The biggest double-edged sword in this film is the music by Imagine Dragons. Imagine Dragons (for those of you as lame and out of touch as I) are the group behind that overbearing “Radioactive” song. I kind of like it, but overall it’s not my favorite kind of music. It is, however, what’s hip with the kids these days, so of course it permeates a Michael Bay movie. What’s hilarious about it is that it brings me back to the animated film, whose soundtrack likewise had very dated 80’s power ballads by Vince DiCola (of Rocky 4 fame). So, while nothing Imagine Dragons does for this film is even close to as exciting as DiCola’s seminal classic “The Touch,” there is a neat sort of symmetry to the music being so of the present. I’ll watch this movie again in five years or so and this music will make me laugh my brains out (assuming I have any brains left).

Overall, Age of Extinction’s greatest asset is that it realizes what it is and doesn’t attempt to be something else.
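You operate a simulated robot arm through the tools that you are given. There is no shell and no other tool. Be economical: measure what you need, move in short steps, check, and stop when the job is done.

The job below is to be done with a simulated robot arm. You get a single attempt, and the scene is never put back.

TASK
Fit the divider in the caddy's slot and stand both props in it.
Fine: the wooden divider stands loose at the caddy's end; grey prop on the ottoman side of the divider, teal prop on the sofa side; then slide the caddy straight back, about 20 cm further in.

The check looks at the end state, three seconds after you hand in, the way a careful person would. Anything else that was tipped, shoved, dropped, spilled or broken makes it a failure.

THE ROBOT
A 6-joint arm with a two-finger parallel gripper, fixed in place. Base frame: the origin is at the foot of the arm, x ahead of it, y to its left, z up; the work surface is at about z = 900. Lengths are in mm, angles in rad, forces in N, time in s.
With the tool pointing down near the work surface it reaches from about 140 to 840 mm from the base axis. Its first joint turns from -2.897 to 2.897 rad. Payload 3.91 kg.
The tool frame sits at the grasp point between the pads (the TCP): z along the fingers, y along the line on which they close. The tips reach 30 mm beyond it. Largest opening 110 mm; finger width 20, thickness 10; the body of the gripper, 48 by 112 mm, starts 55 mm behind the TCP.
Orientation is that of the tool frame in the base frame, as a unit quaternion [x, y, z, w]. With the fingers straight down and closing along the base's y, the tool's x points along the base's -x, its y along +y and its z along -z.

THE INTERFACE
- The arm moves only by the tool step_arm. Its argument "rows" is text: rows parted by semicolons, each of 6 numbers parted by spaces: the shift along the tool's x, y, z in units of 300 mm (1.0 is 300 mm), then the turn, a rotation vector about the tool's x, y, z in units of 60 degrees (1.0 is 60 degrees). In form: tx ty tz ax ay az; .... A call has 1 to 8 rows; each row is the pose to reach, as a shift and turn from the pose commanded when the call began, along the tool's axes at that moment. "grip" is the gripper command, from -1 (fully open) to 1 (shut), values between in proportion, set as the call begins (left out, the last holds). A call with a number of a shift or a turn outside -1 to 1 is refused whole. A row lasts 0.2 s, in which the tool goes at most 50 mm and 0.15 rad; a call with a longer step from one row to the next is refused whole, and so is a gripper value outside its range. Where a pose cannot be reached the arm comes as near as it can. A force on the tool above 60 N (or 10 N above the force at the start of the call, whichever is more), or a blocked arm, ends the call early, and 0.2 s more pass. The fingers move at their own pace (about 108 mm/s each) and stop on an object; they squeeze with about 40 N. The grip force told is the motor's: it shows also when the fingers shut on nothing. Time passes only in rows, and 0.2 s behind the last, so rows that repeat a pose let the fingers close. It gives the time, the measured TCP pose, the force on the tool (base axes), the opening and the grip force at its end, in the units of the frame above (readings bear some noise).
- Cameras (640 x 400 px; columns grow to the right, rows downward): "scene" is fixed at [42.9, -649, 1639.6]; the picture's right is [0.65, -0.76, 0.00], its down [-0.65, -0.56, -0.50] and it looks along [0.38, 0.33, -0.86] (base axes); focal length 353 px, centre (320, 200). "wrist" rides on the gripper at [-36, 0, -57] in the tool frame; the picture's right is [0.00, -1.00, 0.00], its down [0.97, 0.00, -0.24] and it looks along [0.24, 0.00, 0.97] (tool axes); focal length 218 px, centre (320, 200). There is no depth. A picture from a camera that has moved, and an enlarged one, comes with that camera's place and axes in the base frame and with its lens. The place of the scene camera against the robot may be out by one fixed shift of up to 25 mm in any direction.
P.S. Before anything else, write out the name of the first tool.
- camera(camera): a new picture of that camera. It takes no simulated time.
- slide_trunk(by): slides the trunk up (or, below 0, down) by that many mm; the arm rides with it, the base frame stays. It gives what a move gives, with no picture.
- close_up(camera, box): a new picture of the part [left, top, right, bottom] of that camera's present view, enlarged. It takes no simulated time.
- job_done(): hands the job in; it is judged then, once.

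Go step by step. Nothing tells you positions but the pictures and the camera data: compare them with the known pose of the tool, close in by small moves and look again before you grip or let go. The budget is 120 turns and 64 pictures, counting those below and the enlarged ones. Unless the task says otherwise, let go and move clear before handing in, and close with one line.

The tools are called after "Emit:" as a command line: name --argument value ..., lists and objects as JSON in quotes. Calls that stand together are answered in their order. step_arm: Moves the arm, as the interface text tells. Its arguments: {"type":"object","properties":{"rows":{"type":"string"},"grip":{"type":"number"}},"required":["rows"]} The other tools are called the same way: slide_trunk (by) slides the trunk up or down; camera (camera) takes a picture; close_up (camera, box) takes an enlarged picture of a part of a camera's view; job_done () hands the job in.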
This is a dumb action sequel to some of the dumbest action movies of all time. Unlike -and superior to- the prior entries, the plot doesn’t get any more complicated than is necessary. The characters are very black and white and the story moves in a straight line. The thing necessary to call this type of film a success is action that is fun to watch, and on that aspect it delivers. Where the movie is crap, it is at least fun crap, and is not at all excruciating. This film was made for action junkies that don’t give a damn, and people like me who love a little schlock. Rifftrax would have a ball with this flick, and Dave from Homestuck would love it ironically.

It’s still not better than Transformers ’86, but it’s come the closest. I will probably actually watch this one again some time.